Wednesday, February 10, 2010

An Argument against Direct-Democracy-
      Our current political process is broken. Influenced by the barriers of ideology and corporate discontent, the way we have expected to exist as a democracy is over. The problem lies in the will of the American electorate. Citizens extend their conscious will to those they elect, who in turn act according to that will. But what has occurred is an evaporation of any sufficient reasoning belonging to the will of the popular electorate. Their desires and needs are never fulfilled by the government at hand. Instead it is dictated to them through rhetoric and the fear that develops from this. But this piece is not about the failures of a republic, it is about the dangers of what a direct democracy would produce. The obvious point being that a direct democracy would limit the idea of the individual and instead create a dictatorship of the majority.
    Democracy is not an actuality but an idea, an idea which will never be fully realized. With a direct democracy this idea will be farther away from its actualization, because at the center of the premise lies the concept of the citizen legislature. In a normal republic the legislature lies as an elected body compromised of various factions. These factions (liberal, conservative, moderate and so on) work out compromises to insure the best outcome of a particular measure. This enterprise in the end bares little result, but helps to keep a fairly representative interest at play. With a direct democracy, since there is no formal organization which allows for factions to come together and work out compromises, the majority can simply dictate to the minority what is correct and right. Even in an ideal circumstance this would not bare the most accurate telling of rights and ideas. Whites could dictate to blacks what is right, heterosexuals onto homosexuals and a state like California could dictate anything it wanted. The basic result is a nightmare of majority views being dictated to everyone else, influenced entirely by the media and advertisement buys, which explains how the lack of information directed to the citizenry would cause such a problem to grow worse.

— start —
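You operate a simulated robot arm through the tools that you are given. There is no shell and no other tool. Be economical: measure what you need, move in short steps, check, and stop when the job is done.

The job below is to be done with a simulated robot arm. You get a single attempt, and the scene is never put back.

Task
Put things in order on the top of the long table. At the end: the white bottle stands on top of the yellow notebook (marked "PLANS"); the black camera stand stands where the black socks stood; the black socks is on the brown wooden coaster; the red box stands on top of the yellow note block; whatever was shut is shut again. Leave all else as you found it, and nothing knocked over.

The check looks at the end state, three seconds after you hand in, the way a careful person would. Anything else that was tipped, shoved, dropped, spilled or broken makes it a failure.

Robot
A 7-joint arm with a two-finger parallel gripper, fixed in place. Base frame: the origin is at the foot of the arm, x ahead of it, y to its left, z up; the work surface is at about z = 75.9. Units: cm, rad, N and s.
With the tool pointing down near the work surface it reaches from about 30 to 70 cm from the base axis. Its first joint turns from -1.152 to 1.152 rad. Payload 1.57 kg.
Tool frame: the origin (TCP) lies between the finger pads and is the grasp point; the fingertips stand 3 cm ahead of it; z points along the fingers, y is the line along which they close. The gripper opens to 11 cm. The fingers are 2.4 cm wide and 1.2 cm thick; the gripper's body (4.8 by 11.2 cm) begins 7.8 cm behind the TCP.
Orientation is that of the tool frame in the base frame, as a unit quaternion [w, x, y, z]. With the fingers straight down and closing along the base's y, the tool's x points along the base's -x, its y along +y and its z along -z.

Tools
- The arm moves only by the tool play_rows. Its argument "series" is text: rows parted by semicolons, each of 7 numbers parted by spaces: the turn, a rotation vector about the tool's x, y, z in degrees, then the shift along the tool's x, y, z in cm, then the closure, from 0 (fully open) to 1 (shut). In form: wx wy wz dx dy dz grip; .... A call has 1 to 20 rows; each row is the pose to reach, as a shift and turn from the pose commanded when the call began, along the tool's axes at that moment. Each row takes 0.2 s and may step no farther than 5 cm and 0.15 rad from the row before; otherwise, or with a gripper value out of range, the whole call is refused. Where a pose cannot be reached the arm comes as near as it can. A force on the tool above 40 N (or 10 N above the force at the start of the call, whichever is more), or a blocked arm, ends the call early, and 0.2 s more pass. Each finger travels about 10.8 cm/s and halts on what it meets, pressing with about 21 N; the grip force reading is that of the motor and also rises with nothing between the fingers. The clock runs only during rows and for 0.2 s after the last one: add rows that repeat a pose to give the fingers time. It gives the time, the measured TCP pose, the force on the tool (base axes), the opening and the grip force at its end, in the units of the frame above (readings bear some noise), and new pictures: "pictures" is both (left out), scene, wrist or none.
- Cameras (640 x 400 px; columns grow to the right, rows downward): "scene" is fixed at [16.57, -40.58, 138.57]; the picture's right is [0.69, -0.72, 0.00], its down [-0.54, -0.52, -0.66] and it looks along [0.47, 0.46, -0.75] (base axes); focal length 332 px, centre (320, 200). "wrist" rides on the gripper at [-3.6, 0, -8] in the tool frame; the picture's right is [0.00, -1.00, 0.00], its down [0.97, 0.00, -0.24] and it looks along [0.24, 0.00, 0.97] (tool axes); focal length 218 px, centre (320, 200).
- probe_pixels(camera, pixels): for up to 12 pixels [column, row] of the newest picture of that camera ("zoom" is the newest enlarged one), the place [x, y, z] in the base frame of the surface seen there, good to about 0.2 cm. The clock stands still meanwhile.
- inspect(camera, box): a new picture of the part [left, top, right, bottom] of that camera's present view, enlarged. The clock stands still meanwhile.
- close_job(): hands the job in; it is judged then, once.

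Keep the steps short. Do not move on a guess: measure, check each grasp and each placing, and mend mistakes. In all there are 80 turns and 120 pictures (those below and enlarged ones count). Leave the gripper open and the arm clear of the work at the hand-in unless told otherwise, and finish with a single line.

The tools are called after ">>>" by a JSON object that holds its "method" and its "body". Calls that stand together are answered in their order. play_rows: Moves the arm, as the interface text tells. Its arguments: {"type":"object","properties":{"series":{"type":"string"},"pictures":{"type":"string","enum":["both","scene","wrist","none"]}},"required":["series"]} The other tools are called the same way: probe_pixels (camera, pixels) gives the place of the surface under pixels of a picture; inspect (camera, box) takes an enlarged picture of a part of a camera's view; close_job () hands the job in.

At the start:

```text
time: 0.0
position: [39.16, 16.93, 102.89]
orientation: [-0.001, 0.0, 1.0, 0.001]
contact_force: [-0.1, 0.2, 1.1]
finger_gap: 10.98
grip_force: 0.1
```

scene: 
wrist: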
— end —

    The average American can be swayed and influenced easily, a good example of this is the 2004 PIPA Report from the University of Maryland. This report indicated that most American voters believed that Saddam Hussein had something to do with 9/11. The failure this report indicated was that the populace at large was misinformed and believed the misinformation was due to the machinations of the Bush administration. This ignorance that a population of Americans live in expresses a scary abstraction opposed to their actual lives, ones in which they believe themselves to be informed and right in the choices they make. Instead, the horrible reality is that citizens’ choices are actually designed to serve others’ interest. Even with the possibility of a system free of this misinformation, the knowledge of the society as a whole would still be what dictates voting habits. If the wrong information got out about a certain subject and infected the populace at large, where would the implications end? Would Prop 8 (the California referendum banning homosexual marriage) not have passed, if various institutions not made an effort to misinform and direct the public to vote a certain way? There is no way of telling what an individual’s knowledge of a subject is or if their views are clouded and ruled by ignorance. Therefore, allowing a plurality of these individuals to decide public policy in a direct way is dangerous. Despite the failure of the current system, a direct system, even in its most ideal form, would be even more dangerous.